_Page_:
"a fish, a barrel, and a smoking gun"
for 2 August 1996. Updated every WEEKDAY.

Free Range Beef



The cyber-frontier metaphor makes

us as ornery as a one-eyed pocket

gopher in a thistle patch. Tired

as it's become, it was a natural

model for the net's early years.

After all, we're fresh out of

terrestrial frontiers to exploit

and exhaust, and the only real

value in outer space is its

profound emptiness (and the jobs

it generates to keep going

there). Lawlessness, exaggerated

claims of "glory hole!", boozy

wage workers, snakeoil nitwits,

and naked ladies - the net had

all the debauched earmarks of

the Wild West, just the way

Hollywood likes to remember it.



The infinite interiority of

networked computers - still

concentrated as they are in

congested urban nodes - feeds a

valuable delusion: the sense

that we're not limited by space,

that we're not in any danger of

crowding ourselves off the

planet. Through some twisted

logic, and a metaphysical

read-write error in our

collective RAM, we

subconsciously believe that

positive population growth is

more or less irrelevant: the

species will colonize

cyberspace, where the laws of

scarcity simply don't apply.

Hell, they didn't even apply in

the real world, until Jimmy and

Billy Carter came along.


[Beautiful Desert]

Walter Prescott Webb's 1931 classic

The Great Plains made it clear

that what distinguished the new

American West from the old East

was the introduction of new

technologies: the revolver, the

barbed-wire fence, and the

windmill. Until these gizmos

came into production, everything

left of the Mighty Miss was

considered desert. Weapons,

walls, and water - the original

WWW - are what made the West

safe for settlement, and for the

real task at hand: landing a

McDonald's franchise.


The Internet today is being

fenced as far as the eye can

browse. Search engines and

indices, clipper chips,

encryption, PICs, and kiddie

filters are all designed to

overlay the vast electronic

wilderness with a Cartesian

greed, er... grid. Wayward

cowboys and cowgirls who try to

cut across private property are

finding themselves fatally

entangled in firewalls, their

trusty browsers already lamed by

incompetent Java scripts and

buggy GIF animations.


[All Terrain Vehicles]

New media execs have only to go

to their poorly-stocked employee

restrooms to see that the demand

for better content is written on

the wall. (In what medium, well,

perhaps it's not best to take

these things too literally.) But

instead of "content," we get

information, and hundreds of

sites have rolled into

town - peddling maps. Not of

cyberspace, but of brickspace.

It's about time someone on the

net returned the favor for the

hundreds of published books

purporting to be atlases of

cyberspace. It's an interesting

Freudian proposition: if you

know precisely where you are,

then it's okay to be there. The

wider and smoother the roads,

the more you know you're exactly

where you're supposed to be -

whether it's in your Land Rover

or on your Powerbook.



After learning the difference

between declarative,

interrogative, and hortatory,

the next-biggest eye-opener in

sixth grade was discovering that

map makers tended to put their

own countries in the center of

the picture. Digital

downloadable Mercator

projections notwithstanding, the

same thing seems to be taking

place here in cyberspace.

_What the task asks_:
Take up the page again after its last words.

_Data extract_:
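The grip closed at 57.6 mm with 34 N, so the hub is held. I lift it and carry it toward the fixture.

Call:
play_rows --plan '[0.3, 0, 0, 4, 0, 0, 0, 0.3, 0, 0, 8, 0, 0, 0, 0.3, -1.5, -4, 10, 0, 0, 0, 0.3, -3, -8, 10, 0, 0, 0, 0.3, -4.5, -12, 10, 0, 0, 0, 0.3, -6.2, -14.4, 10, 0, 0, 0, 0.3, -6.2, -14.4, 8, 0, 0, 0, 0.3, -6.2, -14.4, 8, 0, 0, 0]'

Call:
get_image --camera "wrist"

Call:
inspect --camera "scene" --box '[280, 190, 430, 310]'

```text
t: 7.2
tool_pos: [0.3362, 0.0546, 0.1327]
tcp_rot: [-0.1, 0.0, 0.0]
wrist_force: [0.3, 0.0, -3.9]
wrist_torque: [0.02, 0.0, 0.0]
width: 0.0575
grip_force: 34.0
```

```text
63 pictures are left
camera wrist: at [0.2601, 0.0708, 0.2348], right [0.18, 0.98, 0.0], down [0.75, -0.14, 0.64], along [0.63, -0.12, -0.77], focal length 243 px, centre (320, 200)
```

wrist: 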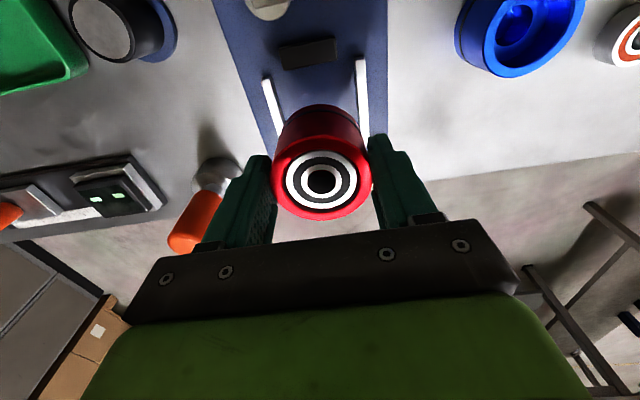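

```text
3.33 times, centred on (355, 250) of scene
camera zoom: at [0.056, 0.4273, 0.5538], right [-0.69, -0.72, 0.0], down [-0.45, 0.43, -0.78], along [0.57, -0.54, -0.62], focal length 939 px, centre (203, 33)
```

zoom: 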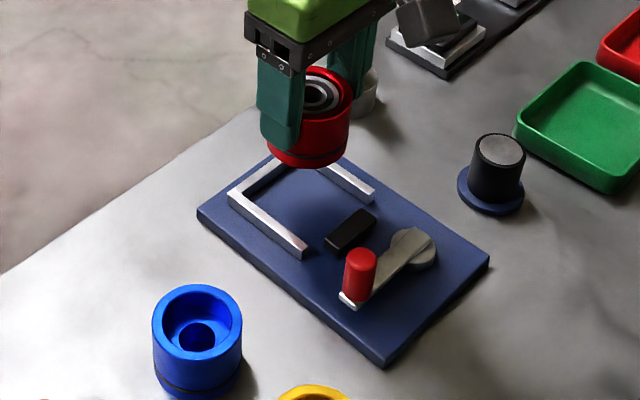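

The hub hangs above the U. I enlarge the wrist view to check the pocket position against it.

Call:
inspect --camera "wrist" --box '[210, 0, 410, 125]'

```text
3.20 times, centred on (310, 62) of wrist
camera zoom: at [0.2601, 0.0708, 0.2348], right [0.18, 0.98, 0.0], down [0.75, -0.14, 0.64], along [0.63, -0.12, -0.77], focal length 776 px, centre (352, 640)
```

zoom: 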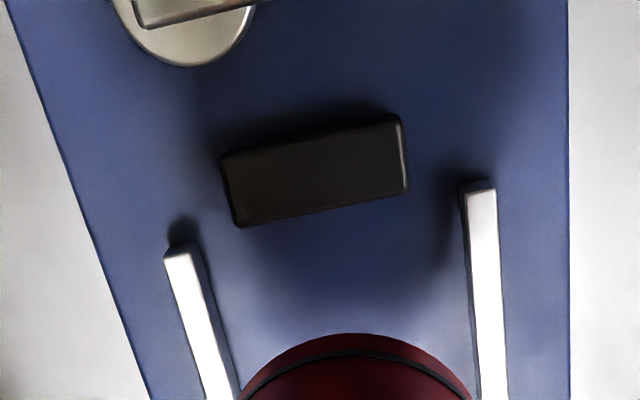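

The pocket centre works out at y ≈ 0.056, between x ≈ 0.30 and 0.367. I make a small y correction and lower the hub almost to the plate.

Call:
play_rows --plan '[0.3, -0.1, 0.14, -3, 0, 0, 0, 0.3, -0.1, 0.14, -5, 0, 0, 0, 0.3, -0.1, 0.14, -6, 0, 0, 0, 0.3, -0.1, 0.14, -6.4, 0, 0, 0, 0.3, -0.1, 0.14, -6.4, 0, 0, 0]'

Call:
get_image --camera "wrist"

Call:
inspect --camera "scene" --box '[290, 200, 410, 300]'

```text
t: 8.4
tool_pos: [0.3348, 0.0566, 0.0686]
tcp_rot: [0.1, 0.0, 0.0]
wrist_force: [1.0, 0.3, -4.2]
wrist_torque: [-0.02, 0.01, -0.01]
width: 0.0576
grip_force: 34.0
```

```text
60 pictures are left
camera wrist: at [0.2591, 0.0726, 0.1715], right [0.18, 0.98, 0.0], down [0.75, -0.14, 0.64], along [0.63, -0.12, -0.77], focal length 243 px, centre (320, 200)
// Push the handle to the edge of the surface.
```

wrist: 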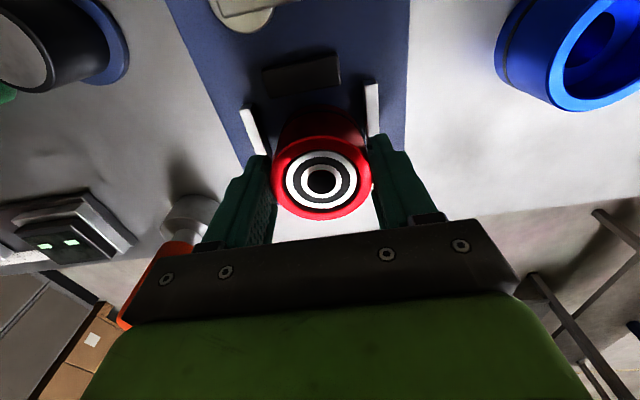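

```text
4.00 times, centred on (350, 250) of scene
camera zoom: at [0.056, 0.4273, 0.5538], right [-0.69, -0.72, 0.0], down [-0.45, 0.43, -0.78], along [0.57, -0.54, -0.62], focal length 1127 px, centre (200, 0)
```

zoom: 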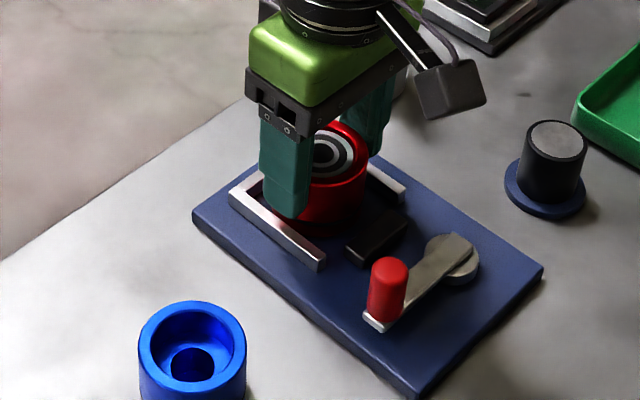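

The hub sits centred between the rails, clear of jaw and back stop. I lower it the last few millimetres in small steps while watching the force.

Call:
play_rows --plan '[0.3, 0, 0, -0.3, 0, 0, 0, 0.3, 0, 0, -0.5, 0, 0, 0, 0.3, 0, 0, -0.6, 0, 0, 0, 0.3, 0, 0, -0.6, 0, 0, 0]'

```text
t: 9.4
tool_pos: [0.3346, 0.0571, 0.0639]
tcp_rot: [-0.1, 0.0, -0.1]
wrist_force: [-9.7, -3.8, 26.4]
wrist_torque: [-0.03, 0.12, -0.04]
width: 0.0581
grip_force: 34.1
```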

_Output below_:
Remember early American URLs

that included geographic

references? In the real world,

only the IRS, the White House,

and Santa Claus can get away

with such nonspecific addresses.



We don't pretend to understand all

the vagaries of InterNIC domain

registration (we still haven't

been able to register the name

of our sister site, fuck.com),

but it's compelling to note that

most domains in countries other

than the good ol' U.S. of A. use

a two-letter country code. It's

what's called, somewhat

condescendingly, a Top-Level

Domain based on political

geography - something that

exists apparently in spite of

InterNIC's backroom grumbling

about "a global network without

national borders." That just

tells you that the principle

"innocent until proven guilty"

has a twisted, provincial cousin

on the net: American until

proven foreign.


Never a company to pass up an

opportunity at bad PR, America

Online execs made asses of

themselves last week, right in

the midst of the Olympics'

strained globalism. No one is

surprised by NBC's absurdly

provincial and inadequate TV

coverage in Atlanta, but America

Online wanted in on the action.

Showing they're serious about

enforcing both the spirit and

the letter of their

not-very-global corporate ID,

AOL monitors who barely speak

one language, much less two,

tried to ban the use of Spanish -

and all other non-English

languages - from a forum devoted

to Olympic soccer. Executives

relented when someone pointed

out that a bunch of foreigners

had already snuck in - at both

the Olympics and AOL.


Who knows where it'll all lead?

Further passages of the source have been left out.